§ **What is needed**: Write the data below out exactly as it stands. Do not include the pictures.
[Start of Source excerpt]
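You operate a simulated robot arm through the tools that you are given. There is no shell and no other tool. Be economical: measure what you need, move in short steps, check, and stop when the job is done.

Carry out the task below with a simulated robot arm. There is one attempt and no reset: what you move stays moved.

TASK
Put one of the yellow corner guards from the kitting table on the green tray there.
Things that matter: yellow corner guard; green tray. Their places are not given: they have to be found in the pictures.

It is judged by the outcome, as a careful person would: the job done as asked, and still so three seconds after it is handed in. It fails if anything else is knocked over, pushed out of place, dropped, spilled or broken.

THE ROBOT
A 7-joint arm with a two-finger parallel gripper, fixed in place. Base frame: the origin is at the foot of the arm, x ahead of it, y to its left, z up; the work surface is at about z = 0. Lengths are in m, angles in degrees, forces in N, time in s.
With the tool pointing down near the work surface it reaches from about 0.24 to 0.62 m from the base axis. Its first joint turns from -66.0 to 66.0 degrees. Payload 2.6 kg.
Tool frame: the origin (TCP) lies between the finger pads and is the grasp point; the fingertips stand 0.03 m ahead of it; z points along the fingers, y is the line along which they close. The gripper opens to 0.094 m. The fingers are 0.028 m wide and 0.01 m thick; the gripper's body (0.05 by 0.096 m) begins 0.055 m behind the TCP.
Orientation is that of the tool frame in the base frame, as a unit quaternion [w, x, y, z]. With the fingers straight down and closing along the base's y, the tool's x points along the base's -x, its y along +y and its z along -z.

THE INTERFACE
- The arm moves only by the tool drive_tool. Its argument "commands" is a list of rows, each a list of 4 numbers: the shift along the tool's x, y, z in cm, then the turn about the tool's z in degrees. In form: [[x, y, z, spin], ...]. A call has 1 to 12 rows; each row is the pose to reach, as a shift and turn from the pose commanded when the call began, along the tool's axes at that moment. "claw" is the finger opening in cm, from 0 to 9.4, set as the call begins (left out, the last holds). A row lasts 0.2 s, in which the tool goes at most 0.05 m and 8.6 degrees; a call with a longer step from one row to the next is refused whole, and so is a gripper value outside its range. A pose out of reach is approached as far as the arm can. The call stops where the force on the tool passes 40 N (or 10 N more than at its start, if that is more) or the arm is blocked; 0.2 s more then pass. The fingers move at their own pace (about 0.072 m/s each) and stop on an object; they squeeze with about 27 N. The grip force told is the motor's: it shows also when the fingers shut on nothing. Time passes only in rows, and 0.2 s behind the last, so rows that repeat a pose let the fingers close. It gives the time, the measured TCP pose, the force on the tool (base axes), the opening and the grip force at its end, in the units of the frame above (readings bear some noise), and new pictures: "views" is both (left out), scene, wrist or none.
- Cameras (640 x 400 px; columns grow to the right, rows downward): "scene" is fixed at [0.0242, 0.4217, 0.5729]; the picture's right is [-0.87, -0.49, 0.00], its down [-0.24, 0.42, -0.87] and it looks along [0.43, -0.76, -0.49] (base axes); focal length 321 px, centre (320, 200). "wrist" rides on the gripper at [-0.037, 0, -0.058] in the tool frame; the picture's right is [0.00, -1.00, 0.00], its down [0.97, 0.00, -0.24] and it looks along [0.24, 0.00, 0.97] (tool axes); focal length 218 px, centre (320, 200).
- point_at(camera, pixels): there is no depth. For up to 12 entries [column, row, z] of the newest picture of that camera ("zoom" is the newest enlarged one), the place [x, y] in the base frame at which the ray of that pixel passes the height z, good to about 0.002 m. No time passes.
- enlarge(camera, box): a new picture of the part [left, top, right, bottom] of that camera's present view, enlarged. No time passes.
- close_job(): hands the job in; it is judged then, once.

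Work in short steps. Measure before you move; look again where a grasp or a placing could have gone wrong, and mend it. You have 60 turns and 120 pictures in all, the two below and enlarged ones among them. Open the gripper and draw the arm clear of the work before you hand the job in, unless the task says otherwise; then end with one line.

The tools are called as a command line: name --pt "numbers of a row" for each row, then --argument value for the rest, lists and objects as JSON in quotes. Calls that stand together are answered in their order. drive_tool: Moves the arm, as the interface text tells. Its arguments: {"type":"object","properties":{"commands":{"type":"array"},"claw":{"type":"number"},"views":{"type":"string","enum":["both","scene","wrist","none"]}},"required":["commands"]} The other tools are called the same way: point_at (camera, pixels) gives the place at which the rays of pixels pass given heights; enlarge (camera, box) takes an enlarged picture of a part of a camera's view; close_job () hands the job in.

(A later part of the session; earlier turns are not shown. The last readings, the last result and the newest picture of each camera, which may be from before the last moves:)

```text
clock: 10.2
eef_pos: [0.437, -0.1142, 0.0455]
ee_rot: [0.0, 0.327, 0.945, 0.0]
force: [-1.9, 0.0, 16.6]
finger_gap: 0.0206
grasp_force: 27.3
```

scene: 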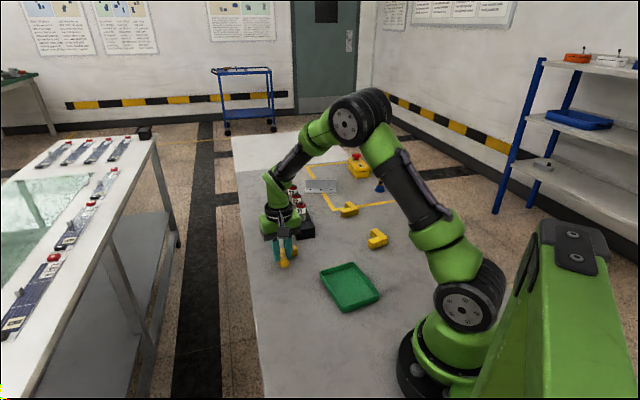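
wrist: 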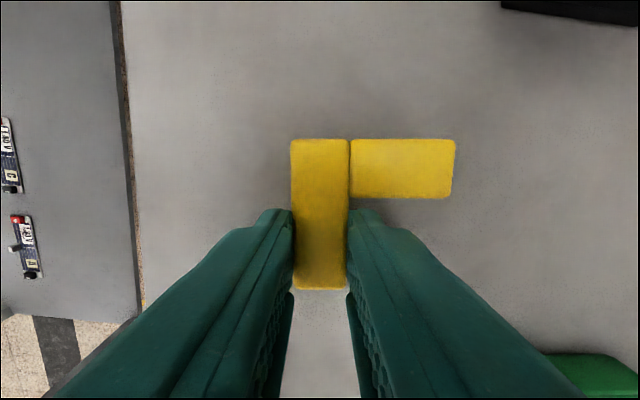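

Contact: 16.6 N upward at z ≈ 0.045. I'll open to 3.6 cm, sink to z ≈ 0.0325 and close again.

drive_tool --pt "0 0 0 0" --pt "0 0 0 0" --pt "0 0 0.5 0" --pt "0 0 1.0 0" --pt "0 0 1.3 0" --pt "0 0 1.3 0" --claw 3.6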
[End of Source excerpt]
§ **In response**:
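You operate a simulated robot arm through the tools that you are given. There is no shell and no other tool. Be economical: measure what you need, move in short steps, check, and stop when the job is done.

Carry out the task below with a simulated robot arm. There is one attempt and no reset: what you move stays moved.

TASK
Put one of the yellow corner guards from the kitting table on the green tray there.
Things that matter: yellow corner guard; green tray. Their places are not given: they have to be found in the pictures.

It is judged by the outcome, as a careful person would: the job done as asked, and still so three seconds after it is handed in. It fails if anything else is knocked over, pushed out of place, dropped, spilled or broken.

THE ROBOT
A 7-joint arm with a two-finger parallel gripper, fixed in place. Base frame: the origin is at the foot of the arm, x ahead of it, y to its left, z up; the work surface is at about z = 0. Lengths are in m, angles in degrees, forces in N, time in s.
With the tool pointing down near the work surface it reaches from about 0.24 to 0.62 m from the base axis. Its first joint turns from -66.0 to 66.0 degrees. Payload 2.6 kg.
Tool frame: the origin (TCP) lies between the finger pads and is the grasp point; the fingertips stand 0.03 m ahead of it; z points along the fingers, y is the line along which they close. The gripper opens to 0.094 m. The fingers are 0.028 m wide and 0.01 m thick; the gripper's body (0.05 by 0.096 m) begins 0.055 m behind the TCP.
Orientation is that of the tool frame in the base frame, as a unit quaternion [w, x, y, z]. With the fingers straight down and closing along the base's y, the tool's x points along the base's -x, its y along +y and its z along -z.

THE INTERFACE
- The arm moves only by the tool drive_tool. Its argument "commands" is a list of rows, each a list of 4 numbers: the shift along the tool's x, y, z in cm, then the turn about the tool's z in degrees. In form: [[x, y, z, spin], ...]. A call has 1 to 12 rows; each row is the pose to reach, as a shift and turn from the pose commanded when the call began, along the tool's axes at that moment. "claw" is the finger opening in cm, from 0 to 9.4, set as the call begins (left out, the last holds). A row lasts 0.2 s, in which the tool goes at most 0.05 m and 8.6 degrees; a call with a longer step from one row to the next is refused whole, and so is a gripper value outside its range. A pose out of reach is approached as far as the arm can. The call stops where the force on the tool passes 40 N (or 10 N more than at its start, if that is more) or the arm is blocked; 0.2 s more then pass. The fingers move at their own pace (about 0.072 m/s each) and stop on an object; they squeeze with about 27 N. The grip force told is the motor's: it shows also when the fingers shut on nothing. Time passes only in rows, and 0.2 s behind the last, so rows that repeat a pose let the fingers close. It gives the time, the measured TCP pose, the force on the tool (base axes), the opening and the grip force at its end, in the units of the frame above (readings bear some noise), and new pictures: "views" is both (left out), scene, wrist or none.
- Cameras (640 x 400 px; columns grow to the right, rows downward): "scene" is fixed at [0.0242, 0.4217, 0.5729]; the picture's right is [-0.87, -0.49, 0.00], its down [-0.24, 0.42, -0.87] and it looks along [0.43, -0.76, -0.49] (base axes); focal length 321 px, centre (320, 200). "wrist" rides on the gripper at [-0.037, 0, -0.058] in the tool frame; the picture's right is [0.00, -1.00, 0.00], its down [0.97, 0.00, -0.24] and it looks along [0.24, 0.00, 0.97] (tool axes); focal length 218 px, centre (320, 200).
- point_at(camera, pixels): there is no depth. For up to 12 entries [column, row, z] of the newest picture of that camera ("zoom" is the newest enlarged one), the place [x, y] in the base frame at which the ray of that pixel passes the height z, good to about 0.002 m. No time passes.
- enlarge(camera, box): a new picture of the part [left, top, right, bottom] of that camera's present view, enlarged. No time passes.
- close_job(): hands the job in; it is judged then, once.

Work in short steps. Measure before you move; look again where a grasp or a placing could have gone wrong, and mend it. You have 60 turns and 120 pictures in all, the two below and enlarged ones among them. Open the gripper and draw the arm clear of the work before you hand the job in, unless the task says otherwise; then end with one line.

The tools are called as a command line: name --pt "numbers of a row" for each row, then --argument value for the rest, lists and objects as JSON in quotes. Calls that stand together are answered in their order. drive_tool: Moves the arm, as the interface text tells. Its arguments: {"type":"object","properties":{"commands":{"type":"array"},"claw":{"type":"number"},"views":{"type":"string","enum":["both","scene","wrist","none"]}},"required":["commands"]} The other tools are called the same way: point_at (camera, pixels) gives the place at which the rays of pixels pass given heights; enlarge (camera, box) takes an enlarged picture of a part of a camera's view; close_job () hands the job in.

(A later part of the session; earlier turns are not shown. The last readings, the last result and the newest picture of each camera, which may be from before the last moves:)

```text
clock: 10.2
eef_pos: [0.437, -0.1142, 0.0455]
ee_rot: [0.0, 0.327, 0.945, 0.0]
force: [-1.9, 0.0, 16.6]
finger_gap: 0.0206
grasp_force: 27.3
```

scene: 
wrist: 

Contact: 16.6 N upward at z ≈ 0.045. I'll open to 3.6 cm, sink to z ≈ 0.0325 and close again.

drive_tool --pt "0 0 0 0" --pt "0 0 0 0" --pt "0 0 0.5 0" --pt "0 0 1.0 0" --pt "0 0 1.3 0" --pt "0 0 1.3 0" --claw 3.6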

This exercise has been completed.